DATASET CONTENT
━━━━━━━━━━━━━━━━

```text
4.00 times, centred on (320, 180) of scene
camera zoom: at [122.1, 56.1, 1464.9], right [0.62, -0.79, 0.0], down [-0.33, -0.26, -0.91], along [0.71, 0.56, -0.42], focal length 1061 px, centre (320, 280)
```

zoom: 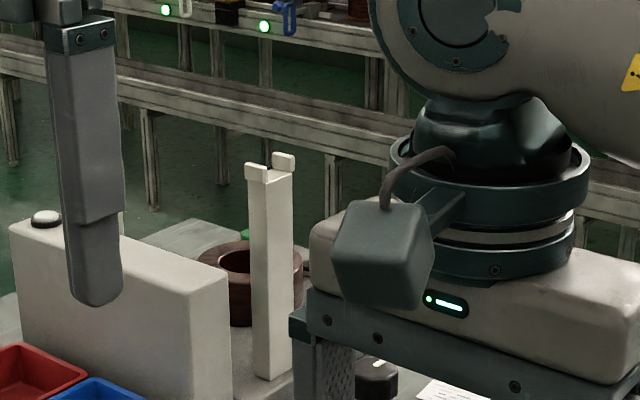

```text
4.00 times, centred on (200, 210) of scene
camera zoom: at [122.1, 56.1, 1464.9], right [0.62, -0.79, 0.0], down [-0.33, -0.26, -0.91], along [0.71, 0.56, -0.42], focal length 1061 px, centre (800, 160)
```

━━━━━━━━━━━━━━━━

READING PASSAGE
Для начала стоит рассказать о том, как я искала клуб собаководства. Поскольку в Тюмени я тогда знала лишь три улицы – ту, на которой жила, ту, где работала, и центральную, то найти клуб было делом практически нереальным. Я останавливала на улице каждого, кто шел с более-менее породистой собакой, – как правило, это были овчарки, и интересовалась адресом. Чаще всего на меня смотрели как на сумасшедшую. Ну, или, в лучшем случае, недоуменно пожимали плечами. В общем, вели себя, как партизаны на допросе. Наконец, кто-то проговорился, и я отправилась на поиски. А когда нашла, оказалось, что «служебники» именно в этот момент решили избавиться от декоративных пород, и где они теперь базируются – одному Богу известно.
Я продолжила поиски, и удача улыбнулась: «декоративники», отделившись, создали свой клуб «Фауна» и обосновались в Д/к железнодорожников, где и собирались в какие-то, сейчас уже и не вспомню, в какие дни.
Пуделями в «Фауне», естественно, тоже никто не занимался. По одно простой причине: на учете не было ни одной собаки – даже того самого Атоса-Артоса. На вопрос, где взять щенка, ответить никто не мог. Зато, отдав должное моей активности и напористости, мне предложили организовать секцию пуделей, сформировать очередь и привезти собак из Москвы. Только в столице, проявив определенную хитрость и изворотливость, можно было приобрести искомое и вывезти на периферию – москвичи, как известно, не слишком любят отдавать то, что есть только у них.
Вот так началась история пудель-клуба в Тюмени.

━━━━━━━━━━━━━━━━

EXERCISE TASK
Could you quote the reading passage from "Я продолжила поиски, и" up to and including "пудель-клуба в Тюмени."?

TASK SOLUTION
Я продолжила поиски, и удача улыбнулась: «декоративники», отделившись, создали свой клуб «Фауна» и обосновались в Д/к железнодорожников, где и собирались в какие-то, сейчас уже и не вспомню, в какие дни.
Пуделями в «Фауне», естественно, тоже никто не занимался. По одно простой причине: на учете не было ни одной собаки – даже того самого Атоса-Артоса. На вопрос, где взять щенка, ответить никто не мог. Зато, отдав должное моей активности и напористости, мне предложили организовать секцию пуделей, сформировать очередь и привезти собак из Москвы. Только в столице, проявив определенную хитрость и изворотливость, можно было приобрести искомое и вывезти на периферию – москвичи, как известно, не слишком любят отдавать то, что есть только у них.
Вот так началась история пудель-клуба в Тюмени.